Life is challenging each day the decisions we make and the way we choose to live our life that day, this day, this moment that we are in and the moments we may plan when all goes right so we think.
While helping my friends, working in my garden and my daily life events I have really gotten my body in shape, probably better shape then I have been in 25 years. I feel good and yet I'm truly exhausted from what I am doing. Wow to have a body like this was only when I was in more sports than I could count and I'm doing something totally different now and getting a better body than that. wow is this real?

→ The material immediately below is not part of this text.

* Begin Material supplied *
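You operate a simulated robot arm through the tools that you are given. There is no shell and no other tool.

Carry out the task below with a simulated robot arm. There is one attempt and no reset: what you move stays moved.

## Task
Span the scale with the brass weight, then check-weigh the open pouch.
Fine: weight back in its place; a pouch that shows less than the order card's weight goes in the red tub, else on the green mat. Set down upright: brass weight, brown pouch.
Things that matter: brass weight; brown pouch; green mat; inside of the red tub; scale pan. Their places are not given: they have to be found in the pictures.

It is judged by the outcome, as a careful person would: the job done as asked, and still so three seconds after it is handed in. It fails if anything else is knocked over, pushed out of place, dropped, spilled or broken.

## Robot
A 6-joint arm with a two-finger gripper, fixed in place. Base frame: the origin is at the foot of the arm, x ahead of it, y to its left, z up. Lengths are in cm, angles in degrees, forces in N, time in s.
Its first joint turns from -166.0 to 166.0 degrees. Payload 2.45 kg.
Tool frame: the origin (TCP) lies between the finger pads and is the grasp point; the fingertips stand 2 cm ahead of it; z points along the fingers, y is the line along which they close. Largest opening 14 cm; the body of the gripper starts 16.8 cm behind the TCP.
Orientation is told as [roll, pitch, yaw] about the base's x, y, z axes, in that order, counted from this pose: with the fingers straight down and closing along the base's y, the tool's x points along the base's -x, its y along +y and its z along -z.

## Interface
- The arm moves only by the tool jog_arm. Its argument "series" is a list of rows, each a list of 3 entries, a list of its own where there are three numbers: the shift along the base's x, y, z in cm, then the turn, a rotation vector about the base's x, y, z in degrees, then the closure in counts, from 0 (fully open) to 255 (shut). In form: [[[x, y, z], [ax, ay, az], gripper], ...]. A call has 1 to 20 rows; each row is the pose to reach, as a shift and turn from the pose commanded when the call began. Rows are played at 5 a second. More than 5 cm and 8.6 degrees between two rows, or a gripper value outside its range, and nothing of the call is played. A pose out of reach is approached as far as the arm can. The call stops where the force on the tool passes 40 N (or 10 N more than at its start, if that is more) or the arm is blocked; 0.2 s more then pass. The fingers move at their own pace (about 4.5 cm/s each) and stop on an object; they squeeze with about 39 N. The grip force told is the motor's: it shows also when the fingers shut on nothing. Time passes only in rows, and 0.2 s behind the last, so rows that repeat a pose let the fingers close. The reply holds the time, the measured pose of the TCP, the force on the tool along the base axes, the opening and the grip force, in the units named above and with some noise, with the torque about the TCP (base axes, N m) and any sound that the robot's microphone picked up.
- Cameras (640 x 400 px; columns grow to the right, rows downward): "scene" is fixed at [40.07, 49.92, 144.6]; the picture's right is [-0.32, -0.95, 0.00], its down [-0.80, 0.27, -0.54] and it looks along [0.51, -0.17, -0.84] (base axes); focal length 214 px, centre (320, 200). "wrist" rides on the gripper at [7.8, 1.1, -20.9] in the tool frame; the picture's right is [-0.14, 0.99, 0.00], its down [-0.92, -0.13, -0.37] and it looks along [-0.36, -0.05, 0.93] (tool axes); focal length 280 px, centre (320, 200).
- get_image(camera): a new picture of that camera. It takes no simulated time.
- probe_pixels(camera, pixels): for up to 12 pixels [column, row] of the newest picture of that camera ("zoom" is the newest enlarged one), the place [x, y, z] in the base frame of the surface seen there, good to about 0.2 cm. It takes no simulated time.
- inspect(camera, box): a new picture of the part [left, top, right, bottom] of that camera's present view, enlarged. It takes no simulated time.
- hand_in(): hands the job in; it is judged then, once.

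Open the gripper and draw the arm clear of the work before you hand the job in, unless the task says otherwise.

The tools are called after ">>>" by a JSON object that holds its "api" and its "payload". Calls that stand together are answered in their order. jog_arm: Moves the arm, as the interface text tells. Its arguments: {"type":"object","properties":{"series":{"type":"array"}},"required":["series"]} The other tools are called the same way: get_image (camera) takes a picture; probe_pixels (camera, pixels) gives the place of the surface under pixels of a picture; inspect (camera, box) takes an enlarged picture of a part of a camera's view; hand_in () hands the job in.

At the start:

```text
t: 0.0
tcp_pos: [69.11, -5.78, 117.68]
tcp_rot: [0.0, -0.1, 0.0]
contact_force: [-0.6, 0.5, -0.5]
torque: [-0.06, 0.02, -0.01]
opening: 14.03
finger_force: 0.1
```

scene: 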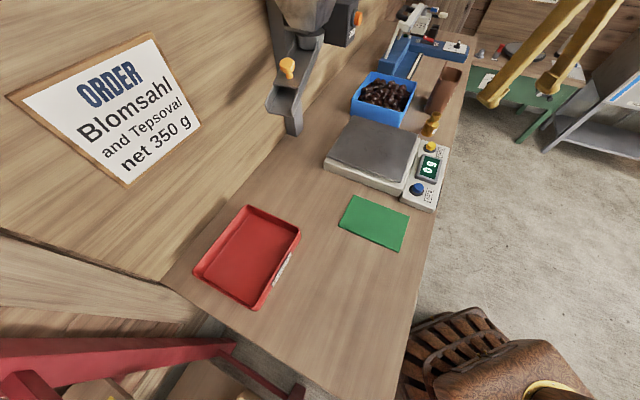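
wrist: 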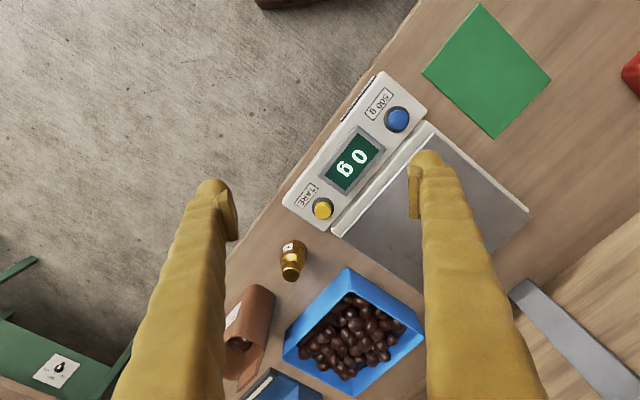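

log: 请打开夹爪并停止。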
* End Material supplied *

I started taking Atripila awhile ago and my neuropathy has gotten worse. It's gotten to the point that every day life is a challenge dealing with the pain that comes with it. The morphine seems to dull the pain yet now its not strong enough and I'm taking a lot all ready more than you could imagine daily. Managing it with my mind can be tricky for when I win, I win and when I fail well it's not pretty.
The only thing I can see making this condition worse is the medicine. When I stop it 4 – 5 days latter it goes back to normal when I take it the very next day it's untolerable. I've talked to my Dr. about it and he says there is no reports of it making neuropathy worse and wants me to continue it. It has raised my T-cells up to 300 now and my viral load is low. However is it worth that much pain? No
Today I called my Dr. and told him I quiet taking it. I've done what he asked which was to start it again and see what happens. I thought okay no issue perhaps he is right and it's something else. To wake up in the pain that I woke up in the last 3 days is not worth it.
When I got home yesterday I lost it completely and I had to ask my brother to feed my dog and cats all because I couldn't hold a spoon. I could bearly tolerate the weight of my cloths to say the least my feet touching anything at all. I had to ask a friend to spend the night not really telling them why just I needed them. No it's not worth it.
I know that there are other meds out and I will have to look into the others before I say yes and see what else is there. It's time to change.
Besides that I am happy life is going great, I feel good as long as I can take myself outside the pain I am great. When I don't I can barely move and I can't give in to the pain I know I can win. I choose to enjoy life as much as I can all the time that I can. Yes change is good and it's time to change.